Ultra talented chef, disciple of Passard and Veyrat, David Toutain opened his restaurant in the Invalides neighbourhood in 2013. He becomes immediately successful thanks to its refined design associated with an incredible “green cooking”.

GREGORY
MARCHAND

Chef and owner of the “Frenchie Restaurant”, he moved abroad for his first experiences in the industry, only carrying his knives malette. He then worked in London, but also in New York, Spain and Hong Kong.

DERSOU

Born after the meeting of an experienced bartender, Amaury Guyot associated to the Sherry Butt and the Prescription Cocktail Club and a Japanese chef without borders, Taku Sekine, ex- Ducasse in Tokyo, Saturne and ClownBar ; Dersou offers a unique experience.

MAXIME
HOERTH

Maxime Hoerth is the winner of the most significant contests and is described as a “prodigy bartender” in his practice.

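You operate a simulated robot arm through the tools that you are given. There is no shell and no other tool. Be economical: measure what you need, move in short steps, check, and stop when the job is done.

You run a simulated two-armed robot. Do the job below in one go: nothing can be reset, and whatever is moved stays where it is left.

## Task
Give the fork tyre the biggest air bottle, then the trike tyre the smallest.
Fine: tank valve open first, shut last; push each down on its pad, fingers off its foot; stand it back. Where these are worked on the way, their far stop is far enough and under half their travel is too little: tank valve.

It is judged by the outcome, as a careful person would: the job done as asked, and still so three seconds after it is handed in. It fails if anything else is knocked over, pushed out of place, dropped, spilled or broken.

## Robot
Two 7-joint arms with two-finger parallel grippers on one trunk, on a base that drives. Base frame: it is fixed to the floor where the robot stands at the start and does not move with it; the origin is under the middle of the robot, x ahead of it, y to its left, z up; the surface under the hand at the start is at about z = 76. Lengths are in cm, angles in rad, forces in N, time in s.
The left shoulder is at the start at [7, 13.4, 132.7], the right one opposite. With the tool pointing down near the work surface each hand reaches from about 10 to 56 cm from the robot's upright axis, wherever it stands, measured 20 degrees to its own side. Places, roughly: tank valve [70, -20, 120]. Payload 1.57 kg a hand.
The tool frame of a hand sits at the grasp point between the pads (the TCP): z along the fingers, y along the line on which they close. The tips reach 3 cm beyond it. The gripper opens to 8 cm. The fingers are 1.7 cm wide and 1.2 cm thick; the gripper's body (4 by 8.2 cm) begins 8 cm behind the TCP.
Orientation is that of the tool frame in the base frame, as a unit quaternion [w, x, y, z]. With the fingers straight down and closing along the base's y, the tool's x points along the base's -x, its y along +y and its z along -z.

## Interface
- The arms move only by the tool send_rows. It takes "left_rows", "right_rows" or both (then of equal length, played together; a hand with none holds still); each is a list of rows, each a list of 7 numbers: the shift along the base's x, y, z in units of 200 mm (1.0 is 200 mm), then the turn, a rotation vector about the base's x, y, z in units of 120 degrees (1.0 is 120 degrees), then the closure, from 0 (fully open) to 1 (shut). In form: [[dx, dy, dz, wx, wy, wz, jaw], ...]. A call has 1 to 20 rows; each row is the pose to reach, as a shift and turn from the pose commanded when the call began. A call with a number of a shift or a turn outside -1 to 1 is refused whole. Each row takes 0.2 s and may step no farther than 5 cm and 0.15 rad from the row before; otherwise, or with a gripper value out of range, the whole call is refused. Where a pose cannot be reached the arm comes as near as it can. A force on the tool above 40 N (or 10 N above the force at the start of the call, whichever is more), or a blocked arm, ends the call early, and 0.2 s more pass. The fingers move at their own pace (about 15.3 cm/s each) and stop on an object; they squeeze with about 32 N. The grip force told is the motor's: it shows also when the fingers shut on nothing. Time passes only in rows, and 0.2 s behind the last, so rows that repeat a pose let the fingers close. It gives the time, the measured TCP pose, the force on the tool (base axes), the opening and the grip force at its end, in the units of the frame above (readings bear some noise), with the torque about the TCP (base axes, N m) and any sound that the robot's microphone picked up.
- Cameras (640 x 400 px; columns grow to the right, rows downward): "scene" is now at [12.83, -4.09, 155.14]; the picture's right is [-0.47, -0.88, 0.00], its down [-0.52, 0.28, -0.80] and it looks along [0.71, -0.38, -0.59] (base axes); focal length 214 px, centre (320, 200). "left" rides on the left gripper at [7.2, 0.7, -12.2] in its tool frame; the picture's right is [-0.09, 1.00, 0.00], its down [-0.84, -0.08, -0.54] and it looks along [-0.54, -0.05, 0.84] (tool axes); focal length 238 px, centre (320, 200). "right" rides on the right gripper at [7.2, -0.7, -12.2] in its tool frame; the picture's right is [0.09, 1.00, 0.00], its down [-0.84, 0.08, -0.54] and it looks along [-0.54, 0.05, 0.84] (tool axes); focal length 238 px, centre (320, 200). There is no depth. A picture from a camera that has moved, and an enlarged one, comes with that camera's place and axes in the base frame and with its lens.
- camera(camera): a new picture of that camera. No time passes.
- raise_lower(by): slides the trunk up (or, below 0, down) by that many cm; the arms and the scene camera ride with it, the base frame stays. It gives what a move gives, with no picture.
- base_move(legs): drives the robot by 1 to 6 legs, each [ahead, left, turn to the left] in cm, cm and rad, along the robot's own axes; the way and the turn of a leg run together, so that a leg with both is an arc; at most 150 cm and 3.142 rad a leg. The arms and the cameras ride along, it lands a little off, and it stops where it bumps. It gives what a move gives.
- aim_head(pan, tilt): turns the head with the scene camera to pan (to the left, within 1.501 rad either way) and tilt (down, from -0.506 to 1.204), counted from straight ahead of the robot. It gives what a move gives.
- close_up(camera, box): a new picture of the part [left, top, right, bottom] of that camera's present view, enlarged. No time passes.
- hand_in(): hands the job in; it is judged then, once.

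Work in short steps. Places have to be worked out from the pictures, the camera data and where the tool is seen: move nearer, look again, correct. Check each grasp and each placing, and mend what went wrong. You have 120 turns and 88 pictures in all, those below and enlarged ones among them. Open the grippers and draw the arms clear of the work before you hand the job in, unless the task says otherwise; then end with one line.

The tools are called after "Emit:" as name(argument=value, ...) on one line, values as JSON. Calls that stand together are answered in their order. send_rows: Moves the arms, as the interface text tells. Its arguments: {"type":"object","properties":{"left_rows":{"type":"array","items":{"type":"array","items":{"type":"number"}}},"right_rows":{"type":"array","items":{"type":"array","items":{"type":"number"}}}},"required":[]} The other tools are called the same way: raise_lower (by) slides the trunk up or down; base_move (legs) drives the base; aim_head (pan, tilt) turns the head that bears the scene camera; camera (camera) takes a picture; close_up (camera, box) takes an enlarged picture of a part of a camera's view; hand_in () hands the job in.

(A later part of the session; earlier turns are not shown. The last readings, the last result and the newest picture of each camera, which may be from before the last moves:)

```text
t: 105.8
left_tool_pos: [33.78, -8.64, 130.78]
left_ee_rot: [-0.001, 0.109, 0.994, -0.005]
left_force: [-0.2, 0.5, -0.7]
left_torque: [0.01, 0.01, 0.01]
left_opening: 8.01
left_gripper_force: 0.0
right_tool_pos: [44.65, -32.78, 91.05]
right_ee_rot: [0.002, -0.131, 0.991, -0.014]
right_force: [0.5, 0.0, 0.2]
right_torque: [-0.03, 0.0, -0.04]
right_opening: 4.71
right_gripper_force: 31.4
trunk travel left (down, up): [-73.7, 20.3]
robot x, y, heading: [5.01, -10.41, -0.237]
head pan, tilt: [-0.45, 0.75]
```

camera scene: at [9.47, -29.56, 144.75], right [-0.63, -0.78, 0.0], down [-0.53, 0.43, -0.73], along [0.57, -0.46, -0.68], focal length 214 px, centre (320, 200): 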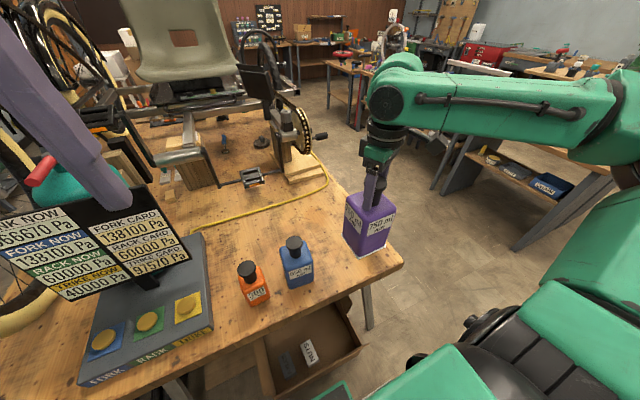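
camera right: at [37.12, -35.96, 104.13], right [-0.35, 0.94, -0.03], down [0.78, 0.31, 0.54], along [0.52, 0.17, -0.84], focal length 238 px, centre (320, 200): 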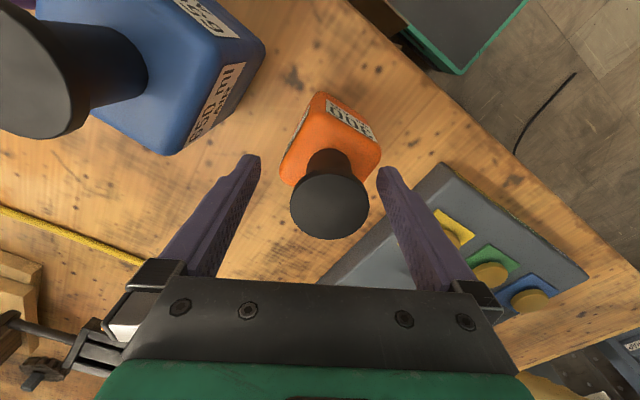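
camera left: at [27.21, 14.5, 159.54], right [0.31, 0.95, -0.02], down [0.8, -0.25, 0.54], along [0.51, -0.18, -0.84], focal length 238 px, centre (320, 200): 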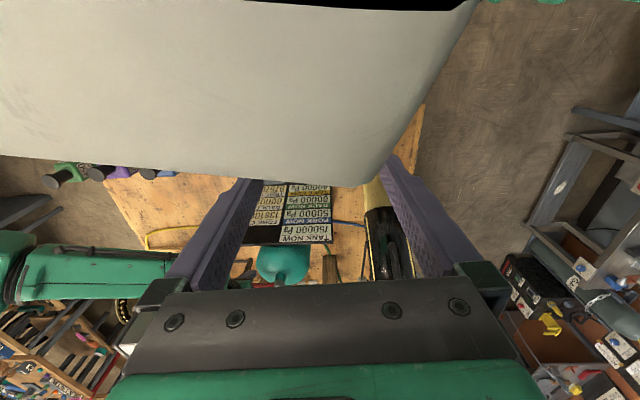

He is the first barman to be consecrated “Meilleur Ouvrier de France” in 2011. He brings to the Bristol Bar his skills, passion and creativity.

JULIEN
ESCOT

Julien Escot starts his career at 18 years old then work for prestigious institutions. Recognized by his peers, he is elected “Best Bartender of the year” in London in 2004. He also won the cocktail’s championship in 2012.

SULLIVAN
DOH

Sullivan Doh, the “genius bartender” aim to bring up-to-date the spirits of our terroirs in his bar which he describes as “chic and choc, underground and luxurious”

Anne Sophie
PIC

Today owner of a dozen restaurants, Anne Sophie Pic has a culinary universe of her own. Between power and delicacy, Anne Sophie Pic delivers a cuisine full of colors and flavors.